_REQUIREMENT_
Output the data below in full, byte for byte. Nothing may differ.

_RECORDED INFORMATION_

'''

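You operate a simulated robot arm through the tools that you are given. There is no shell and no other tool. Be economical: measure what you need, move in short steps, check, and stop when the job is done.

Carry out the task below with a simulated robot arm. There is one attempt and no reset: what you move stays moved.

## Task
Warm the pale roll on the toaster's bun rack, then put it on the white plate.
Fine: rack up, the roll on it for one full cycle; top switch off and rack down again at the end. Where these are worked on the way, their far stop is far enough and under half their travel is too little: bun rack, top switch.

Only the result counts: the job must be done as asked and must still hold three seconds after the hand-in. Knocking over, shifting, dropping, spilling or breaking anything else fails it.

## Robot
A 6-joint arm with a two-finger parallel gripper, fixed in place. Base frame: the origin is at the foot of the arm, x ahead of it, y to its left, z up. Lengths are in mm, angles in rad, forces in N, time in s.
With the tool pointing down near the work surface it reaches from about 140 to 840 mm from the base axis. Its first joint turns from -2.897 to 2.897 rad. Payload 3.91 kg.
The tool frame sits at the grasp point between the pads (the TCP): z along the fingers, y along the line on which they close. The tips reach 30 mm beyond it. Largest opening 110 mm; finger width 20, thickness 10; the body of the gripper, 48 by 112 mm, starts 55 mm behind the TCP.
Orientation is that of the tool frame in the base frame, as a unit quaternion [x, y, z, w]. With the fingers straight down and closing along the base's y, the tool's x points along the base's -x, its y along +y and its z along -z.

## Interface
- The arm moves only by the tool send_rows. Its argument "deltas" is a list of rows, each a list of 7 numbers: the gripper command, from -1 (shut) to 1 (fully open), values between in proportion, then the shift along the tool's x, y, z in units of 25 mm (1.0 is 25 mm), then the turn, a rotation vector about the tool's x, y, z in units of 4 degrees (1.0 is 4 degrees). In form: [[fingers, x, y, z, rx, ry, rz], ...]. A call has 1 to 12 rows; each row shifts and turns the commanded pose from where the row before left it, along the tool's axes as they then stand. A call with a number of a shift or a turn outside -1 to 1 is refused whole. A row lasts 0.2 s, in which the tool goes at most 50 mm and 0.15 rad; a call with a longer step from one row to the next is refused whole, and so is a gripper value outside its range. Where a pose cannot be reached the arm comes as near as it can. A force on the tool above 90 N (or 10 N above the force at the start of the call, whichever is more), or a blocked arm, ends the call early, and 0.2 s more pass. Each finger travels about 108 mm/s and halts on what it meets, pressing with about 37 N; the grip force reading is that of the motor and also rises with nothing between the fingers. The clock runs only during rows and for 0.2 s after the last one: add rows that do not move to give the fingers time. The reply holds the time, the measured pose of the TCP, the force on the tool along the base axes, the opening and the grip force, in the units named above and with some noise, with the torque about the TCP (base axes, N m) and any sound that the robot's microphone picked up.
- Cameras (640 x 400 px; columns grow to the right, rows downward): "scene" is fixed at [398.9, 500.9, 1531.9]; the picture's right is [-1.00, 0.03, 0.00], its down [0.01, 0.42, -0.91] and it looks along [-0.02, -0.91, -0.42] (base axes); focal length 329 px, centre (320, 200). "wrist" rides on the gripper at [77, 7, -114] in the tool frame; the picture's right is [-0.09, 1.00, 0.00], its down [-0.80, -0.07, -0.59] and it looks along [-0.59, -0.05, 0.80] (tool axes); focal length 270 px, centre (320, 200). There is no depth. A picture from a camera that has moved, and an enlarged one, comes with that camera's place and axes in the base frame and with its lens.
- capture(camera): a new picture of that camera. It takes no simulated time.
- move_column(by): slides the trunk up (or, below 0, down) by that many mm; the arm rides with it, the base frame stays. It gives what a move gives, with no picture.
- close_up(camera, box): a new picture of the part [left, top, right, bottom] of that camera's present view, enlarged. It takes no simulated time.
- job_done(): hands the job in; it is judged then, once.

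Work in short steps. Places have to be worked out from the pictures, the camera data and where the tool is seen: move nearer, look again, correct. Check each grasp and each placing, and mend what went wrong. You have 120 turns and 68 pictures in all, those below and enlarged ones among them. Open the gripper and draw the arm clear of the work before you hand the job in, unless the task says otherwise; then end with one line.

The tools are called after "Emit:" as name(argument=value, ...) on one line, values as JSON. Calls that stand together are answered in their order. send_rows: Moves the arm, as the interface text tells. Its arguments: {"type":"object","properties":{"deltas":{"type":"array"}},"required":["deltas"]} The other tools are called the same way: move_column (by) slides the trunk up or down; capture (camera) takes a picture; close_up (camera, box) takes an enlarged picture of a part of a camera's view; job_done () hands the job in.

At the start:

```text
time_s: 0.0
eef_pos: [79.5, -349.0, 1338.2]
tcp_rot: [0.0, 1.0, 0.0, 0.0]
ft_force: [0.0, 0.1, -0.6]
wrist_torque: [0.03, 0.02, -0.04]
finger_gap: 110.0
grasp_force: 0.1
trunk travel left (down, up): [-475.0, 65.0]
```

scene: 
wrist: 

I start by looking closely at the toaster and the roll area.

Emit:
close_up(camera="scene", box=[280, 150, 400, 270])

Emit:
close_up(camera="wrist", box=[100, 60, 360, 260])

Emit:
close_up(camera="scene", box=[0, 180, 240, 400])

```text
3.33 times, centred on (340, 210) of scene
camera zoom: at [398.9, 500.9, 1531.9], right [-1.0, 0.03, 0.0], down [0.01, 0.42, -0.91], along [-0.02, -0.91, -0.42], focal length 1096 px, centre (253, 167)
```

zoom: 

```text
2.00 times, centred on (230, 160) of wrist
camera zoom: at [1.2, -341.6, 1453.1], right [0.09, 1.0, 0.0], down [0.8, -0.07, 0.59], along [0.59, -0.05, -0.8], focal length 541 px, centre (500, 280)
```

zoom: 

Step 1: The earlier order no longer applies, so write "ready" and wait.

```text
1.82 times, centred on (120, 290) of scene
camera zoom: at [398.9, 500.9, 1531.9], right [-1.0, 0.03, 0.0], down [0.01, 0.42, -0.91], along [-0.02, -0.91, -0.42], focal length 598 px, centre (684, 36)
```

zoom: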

'''

_THE ANSWER_
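You operate a simulated robot arm through the tools that you are given. There is no shell and no other tool. Be economical: measure what you need, move in short steps, check, and stop when the job is done.

Carry out the task below with a simulated robot arm. There is one attempt and no reset: what you move stays moved.

## Task
Warm the pale roll on the toaster's bun rack, then put it on the white plate.
Fine: rack up, the roll on it for one full cycle; top switch off and rack down again at the end. Where these are worked on the way, their far stop is far enough and under half their travel is too little: bun rack, top switch.

Only the result counts: the job must be done as asked and must still hold three seconds after the hand-in. Knocking over, shifting, dropping, spilling or breaking anything else fails it.

## Robot
A 6-joint arm with a two-finger parallel gripper, fixed in place. Base frame: the origin is at the foot of the arm, x ahead of it, y to its left, z up. Lengths are in mm, angles in rad, forces in N, time in s.
With the tool pointing down near the work surface it reaches from about 140 to 840 mm from the base axis. Its first joint turns from -2.897 to 2.897 rad. Payload 3.91 kg.
The tool frame sits at the grasp point between the pads (the TCP): z along the fingers, y along the line on which they close. The tips reach 30 mm beyond it. Largest opening 110 mm; finger width 20, thickness 10; the body of the gripper, 48 by 112 mm, starts 55 mm behind the TCP.
Orientation is that of the tool frame in the base frame, as a unit quaternion [x, y, z, w]. With the fingers straight down and closing along the base's y, the tool's x points along the base's -x, its y along +y and its z along -z.

## Interface
- The arm moves only by the tool send_rows. Its argument "deltas" is a list of rows, each a list of 7 numbers: the gripper command, from -1 (shut) to 1 (fully open), values between in proportion, then the shift along the tool's x, y, z in units of 25 mm (1.0 is 25 mm), then the turn, a rotation vector about the tool's x, y, z in units of 4 degrees (1.0 is 4 degrees). In form: [[fingers, x, y, z, rx, ry, rz], ...]. A call has 1 to 12 rows; each row shifts and turns the commanded pose from where the row before left it, along the tool's axes as they then stand. A call with a number of a shift or a turn outside -1 to 1 is refused whole. A row lasts 0.2 s, in which the tool goes at most 50 mm and 0.15 rad; a call with a longer step from one row to the next is refused whole, and so is a gripper value outside its range. Where a pose cannot be reached the arm comes as near as it can. A force on the tool above 90 N (or 10 N above the force at the start of the call, whichever is more), or a blocked arm, ends the call early, and 0.2 s more pass. Each finger travels about 108 mm/s and halts on what it meets, pressing with about 37 N; the grip force reading is that of the motor and also rises with nothing between the fingers. The clock runs only during rows and for 0.2 s after the last one: add rows that do not move to give the fingers time. The reply holds the time, the measured pose of the TCP, the force on the tool along the base axes, the opening and the grip force, in the units named above and with some noise, with the torque about the TCP (base axes, N m) and any sound that the robot's microphone picked up.
- Cameras (640 x 400 px; columns grow to the right, rows downward): "scene" is fixed at [398.9, 500.9, 1531.9]; the picture's right is [-1.00, 0.03, 0.00], its down [0.01, 0.42, -0.91] and it looks along [-0.02, -0.91, -0.42] (base axes); focal length 329 px, centre (320, 200). "wrist" rides on the gripper at [77, 7, -114] in the tool frame; the picture's right is [-0.09, 1.00, 0.00], its down [-0.80, -0.07, -0.59] and it looks along [-0.59, -0.05, 0.80] (tool axes); focal length 270 px, centre (320, 200). There is no depth. A picture from a camera that has moved, and an enlarged one, comes with that camera's place and axes in the base frame and with its lens.
- capture(camera): a new picture of that camera. It takes no simulated time.
- move_column(by): slides the trunk up (or, below 0, down) by that many mm; the arm rides with it, the base frame stays. It gives what a move gives, with no picture.
- close_up(camera, box): a new picture of the part [left, top, right, bottom] of that camera's present view, enlarged. It takes no simulated time.
- job_done(): hands the job in; it is judged then, once.

Work in short steps. Places have to be worked out from the pictures, the camera data and where the tool is seen: move nearer, look again, correct. Check each grasp and each placing, and mend what went wrong. You have 120 turns and 68 pictures in all, those below and enlarged ones among them. Open the gripper and draw the arm clear of the work before you hand the job in, unless the task says otherwise; then end with one line.

The tools are called after "Emit:" as name(argument=value, ...) on one line, values as JSON. Calls that stand together are answered in their order. send_rows: Moves the arm, as the interface text tells. Its arguments: {"type":"object","properties":{"deltas":{"type":"array"}},"required":["deltas"]} The other tools are called the same way: move_column (by) slides the trunk up or down; capture (camera) takes a picture; close_up (camera, box) takes an enlarged picture of a part of a camera's view; job_done () hands the job in.

At the start:

```text
time_s: 0.0
eef_pos: [79.5, -349.0, 1338.2]
tcp_rot: [0.0, 1.0, 0.0, 0.0]
ft_force: [0.0, 0.1, -0.6]
wrist_torque: [0.03, 0.02, -0.04]
finger_gap: 110.0
grasp_force: 0.1
trunk travel left (down, up): [-475.0, 65.0]
```

scene: 
wrist: 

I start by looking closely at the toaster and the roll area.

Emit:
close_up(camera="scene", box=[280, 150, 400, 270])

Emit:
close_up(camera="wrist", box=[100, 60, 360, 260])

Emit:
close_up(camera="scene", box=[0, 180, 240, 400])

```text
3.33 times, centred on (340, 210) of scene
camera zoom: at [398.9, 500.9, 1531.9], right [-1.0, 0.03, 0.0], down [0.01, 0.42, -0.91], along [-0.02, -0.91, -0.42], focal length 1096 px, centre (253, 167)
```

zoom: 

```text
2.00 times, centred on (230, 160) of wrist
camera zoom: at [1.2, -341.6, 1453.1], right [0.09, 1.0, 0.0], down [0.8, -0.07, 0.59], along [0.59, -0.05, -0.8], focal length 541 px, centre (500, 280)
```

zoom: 

Step 1: The earlier order no longer applies, so write "ready" and wait.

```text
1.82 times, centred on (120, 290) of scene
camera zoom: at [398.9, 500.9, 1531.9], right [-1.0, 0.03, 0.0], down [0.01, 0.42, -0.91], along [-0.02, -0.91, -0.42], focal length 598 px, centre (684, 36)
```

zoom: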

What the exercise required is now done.